The Budget
Mar. 21st, 2012 08:17 am![[personal profile]](https://www.dreamwidth.org/img/silk/identity/user.png)
I'm a bit of a masochist when it comes to The Budget. I know watching it will do little good for me but I am fascinated about such things and so will probably be viewing it at work. My boss certainly knows this is what I will be doing and seems to understand. For some reason I need to watch it live rather than catch up on it at a later time. As I say, fascinated.
I guess there will be the usual rises of tax on alcohol and travel but the raise of income tax threshold could benefit me. Aside from that, this year seems to be about public sector pay, taxing (or not) the rich or changes to benefits, all categories I don't fall into although I know people who will be affected by this. And no doubt I will unlikely be a net beneficiary overall this year, the devil is often in the detail.
I hope The Budget is good for you or at least neutral which I imagine is all you can hope for in this age of austerity. Not much is going to change for a while but there could be a few nasty surprises from that nice man Mister Osborne. I guess all will be revealed at lunchtime. Masochistically, I'm looking forward to it.

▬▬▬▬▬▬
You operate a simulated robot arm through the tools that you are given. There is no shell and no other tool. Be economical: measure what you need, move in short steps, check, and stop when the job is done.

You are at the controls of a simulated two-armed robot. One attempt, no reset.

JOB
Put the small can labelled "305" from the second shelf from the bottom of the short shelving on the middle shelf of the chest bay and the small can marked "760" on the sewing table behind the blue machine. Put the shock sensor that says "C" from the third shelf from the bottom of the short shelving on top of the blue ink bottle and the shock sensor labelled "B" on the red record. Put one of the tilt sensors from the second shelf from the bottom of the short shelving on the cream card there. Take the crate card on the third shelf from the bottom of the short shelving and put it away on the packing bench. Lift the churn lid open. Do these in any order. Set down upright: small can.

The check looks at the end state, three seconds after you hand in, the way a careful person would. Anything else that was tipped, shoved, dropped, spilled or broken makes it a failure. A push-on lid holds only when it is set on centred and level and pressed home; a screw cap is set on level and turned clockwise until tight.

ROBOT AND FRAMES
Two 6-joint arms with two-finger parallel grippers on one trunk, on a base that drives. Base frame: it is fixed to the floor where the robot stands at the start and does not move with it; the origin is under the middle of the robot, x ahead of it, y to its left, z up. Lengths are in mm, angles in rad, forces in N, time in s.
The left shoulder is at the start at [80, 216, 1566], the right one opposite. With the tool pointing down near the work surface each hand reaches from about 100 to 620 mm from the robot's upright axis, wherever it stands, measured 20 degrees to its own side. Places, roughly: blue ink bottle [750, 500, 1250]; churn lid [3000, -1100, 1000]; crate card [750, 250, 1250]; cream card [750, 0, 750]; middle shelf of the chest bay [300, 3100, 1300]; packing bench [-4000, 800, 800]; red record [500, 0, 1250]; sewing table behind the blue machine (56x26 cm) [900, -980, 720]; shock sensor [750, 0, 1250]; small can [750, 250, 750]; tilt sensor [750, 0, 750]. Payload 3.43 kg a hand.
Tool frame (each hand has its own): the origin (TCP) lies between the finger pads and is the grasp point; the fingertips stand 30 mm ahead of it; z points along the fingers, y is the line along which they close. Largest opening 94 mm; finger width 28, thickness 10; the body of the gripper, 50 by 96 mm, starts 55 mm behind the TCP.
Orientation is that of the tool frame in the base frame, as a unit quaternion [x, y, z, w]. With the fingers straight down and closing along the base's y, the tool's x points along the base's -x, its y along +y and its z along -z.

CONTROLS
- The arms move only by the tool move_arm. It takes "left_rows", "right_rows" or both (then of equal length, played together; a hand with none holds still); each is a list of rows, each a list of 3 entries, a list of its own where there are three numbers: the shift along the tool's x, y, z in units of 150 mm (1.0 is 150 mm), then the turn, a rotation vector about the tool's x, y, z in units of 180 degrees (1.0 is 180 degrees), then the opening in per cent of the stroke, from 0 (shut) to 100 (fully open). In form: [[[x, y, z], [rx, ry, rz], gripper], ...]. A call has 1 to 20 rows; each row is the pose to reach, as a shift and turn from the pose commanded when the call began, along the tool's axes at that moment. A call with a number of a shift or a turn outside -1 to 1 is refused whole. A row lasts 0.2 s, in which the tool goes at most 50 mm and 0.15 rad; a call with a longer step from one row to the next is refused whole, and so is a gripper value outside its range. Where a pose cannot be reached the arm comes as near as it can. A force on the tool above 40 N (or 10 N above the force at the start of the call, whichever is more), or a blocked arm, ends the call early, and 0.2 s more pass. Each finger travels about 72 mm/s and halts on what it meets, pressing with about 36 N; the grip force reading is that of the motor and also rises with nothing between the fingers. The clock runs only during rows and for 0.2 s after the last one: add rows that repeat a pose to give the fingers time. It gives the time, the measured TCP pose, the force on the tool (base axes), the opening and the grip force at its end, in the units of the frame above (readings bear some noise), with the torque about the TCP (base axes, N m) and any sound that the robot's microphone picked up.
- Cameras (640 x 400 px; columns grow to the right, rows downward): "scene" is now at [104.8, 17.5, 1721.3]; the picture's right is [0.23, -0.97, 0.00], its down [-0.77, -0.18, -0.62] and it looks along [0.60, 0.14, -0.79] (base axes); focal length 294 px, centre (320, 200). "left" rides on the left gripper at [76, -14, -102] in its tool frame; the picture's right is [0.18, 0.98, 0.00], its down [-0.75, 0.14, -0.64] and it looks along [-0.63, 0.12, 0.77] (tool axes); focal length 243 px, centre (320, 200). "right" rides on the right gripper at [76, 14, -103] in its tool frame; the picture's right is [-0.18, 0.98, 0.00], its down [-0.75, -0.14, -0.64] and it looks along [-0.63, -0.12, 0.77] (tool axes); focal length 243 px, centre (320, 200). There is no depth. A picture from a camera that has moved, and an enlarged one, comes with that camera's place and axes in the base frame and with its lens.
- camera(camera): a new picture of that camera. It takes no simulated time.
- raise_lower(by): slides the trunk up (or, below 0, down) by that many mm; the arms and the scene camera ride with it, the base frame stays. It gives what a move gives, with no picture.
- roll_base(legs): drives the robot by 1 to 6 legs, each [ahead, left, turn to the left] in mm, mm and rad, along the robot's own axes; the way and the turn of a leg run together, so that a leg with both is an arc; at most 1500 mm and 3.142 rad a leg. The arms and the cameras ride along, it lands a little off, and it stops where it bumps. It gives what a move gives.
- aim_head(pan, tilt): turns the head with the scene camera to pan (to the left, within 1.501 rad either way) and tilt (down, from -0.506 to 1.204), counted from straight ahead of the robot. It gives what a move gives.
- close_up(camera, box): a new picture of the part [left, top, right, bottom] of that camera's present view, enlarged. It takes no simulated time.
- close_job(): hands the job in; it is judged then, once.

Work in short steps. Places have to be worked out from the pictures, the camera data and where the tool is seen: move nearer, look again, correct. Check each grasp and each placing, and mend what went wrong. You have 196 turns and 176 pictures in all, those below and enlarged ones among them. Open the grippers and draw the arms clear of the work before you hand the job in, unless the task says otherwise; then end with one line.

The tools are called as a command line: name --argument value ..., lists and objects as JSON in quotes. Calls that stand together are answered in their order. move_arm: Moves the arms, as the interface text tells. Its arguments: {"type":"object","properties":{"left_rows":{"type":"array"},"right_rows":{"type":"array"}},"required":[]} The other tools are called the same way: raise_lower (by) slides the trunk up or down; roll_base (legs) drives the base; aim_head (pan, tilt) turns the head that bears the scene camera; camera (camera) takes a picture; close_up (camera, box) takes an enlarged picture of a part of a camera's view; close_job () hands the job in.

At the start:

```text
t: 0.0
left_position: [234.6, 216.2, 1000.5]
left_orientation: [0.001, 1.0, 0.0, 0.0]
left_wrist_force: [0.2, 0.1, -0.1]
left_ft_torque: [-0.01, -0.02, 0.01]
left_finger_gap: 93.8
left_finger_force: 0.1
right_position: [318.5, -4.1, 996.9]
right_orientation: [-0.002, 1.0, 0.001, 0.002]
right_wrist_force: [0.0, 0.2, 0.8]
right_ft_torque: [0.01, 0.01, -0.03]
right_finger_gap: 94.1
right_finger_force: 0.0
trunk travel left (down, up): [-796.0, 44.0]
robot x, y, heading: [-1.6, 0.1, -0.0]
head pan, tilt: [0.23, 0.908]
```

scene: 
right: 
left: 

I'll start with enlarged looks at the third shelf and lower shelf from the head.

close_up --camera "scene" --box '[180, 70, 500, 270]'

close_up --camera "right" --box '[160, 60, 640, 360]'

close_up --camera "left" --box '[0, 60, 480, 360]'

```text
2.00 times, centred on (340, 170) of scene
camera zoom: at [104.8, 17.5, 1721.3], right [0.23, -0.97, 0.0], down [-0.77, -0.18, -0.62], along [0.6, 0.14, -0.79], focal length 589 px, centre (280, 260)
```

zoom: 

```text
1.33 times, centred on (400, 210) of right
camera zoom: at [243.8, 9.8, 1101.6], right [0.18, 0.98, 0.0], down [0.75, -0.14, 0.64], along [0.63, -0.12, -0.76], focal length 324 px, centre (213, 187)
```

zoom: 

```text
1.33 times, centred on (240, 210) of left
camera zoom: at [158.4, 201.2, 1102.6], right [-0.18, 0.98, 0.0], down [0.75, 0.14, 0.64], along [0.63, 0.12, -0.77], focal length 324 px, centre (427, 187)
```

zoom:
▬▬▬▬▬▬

ADDENDUM: I can't really complain with that. Raising of income tax thresholds, dropping of corporation tax and investment in northern infrastructure, both Internet and railways, are all good moves. Freezing alcohol duty will also benefit me while the laws on gambling were not a surprise (and indeed are necessary). The planned 3.1p rise in fuel duty is still to go ahead in August though, although a lot can happen in the next four months.
Posted via LiveJournal app for iPhone.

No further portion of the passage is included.